Tuesday, April 26, 2011

How will our story read?

Last year I attended a memorial service for the wife of a friend. Since I didn’t know her very well, I paid close attention to what people said about her. In all, probably a dozen people took the ‘mic’ and shared how her life impacted them. I had met her once and knew her to be a Christian, but, surprisingly, no one spoke about the impact of her spiritual life. I hope it was just an awful omission. But it did make me think: ‘what would people say about me?’ And would some tell a different story than others?

If “it is no longer I who live, but Christ is living in me” (Gal. 2:20), then shouldn’t my life story be more about Jesus than me, about how His life impacted others through me? If I am being conformed to the image of Jesus (Rom. 8:29), shouldn’t my character be indistinguishable from His?

As if eulogizing the Corinthians, Paul said “you are living letters… written not with ink but by the Spirit of the living God” (2 Cor. 3:2). When I wrote my father’s eulogy last year, I chose to focus on the impact of his spiritual life on his family and friends. To me, that’s the ‘real’ story.

Again, I must ask myself ‘how will my story read?’ One thing for sure is that I want my family and friends to tell the ‘same’ story—that is, I hate to think that I made a positive impact with some and a negative one with others. Thank God, I’m not finished yet. There is still time to write my story.


  1. Greg,

    It was pointed out to me that Abraham's wife, Sarah, was known by different things in heaven than what the record was for her on earth.

    In the Genesis account of her life, she gained notoriety for 1) mocking God's promise to she and her husband by laughing at the divine messenger's announcement. Then, when confronted, she lied and denied that she indeed laughed, and it was only after she had been pressed by both the angelic representatives of God as well as her husband that she admitted her doubts.

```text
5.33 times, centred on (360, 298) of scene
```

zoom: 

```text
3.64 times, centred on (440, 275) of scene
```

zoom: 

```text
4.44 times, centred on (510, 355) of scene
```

    If I recall accurately, mocking God and lying to God were not things you wanted to be remembered by--either on earth or in heaven. "God is not mocked..." and the lives and deaths of Ananias and his wife Sapphira are cases in point.

    But when one turns to Sarah's permanent record in heaven as seen in Hebrews chapter 11 we only read that she "...received strength to conceive seed...!" The earthly record of her failures is expunged, and she will only be remembered for all eternity as a woman of faith.

    God, in His great wisdom and mercy, has provided for us to look forward to the same! And I'm okay with that.


  2. Yes, it's the last chapter that matters!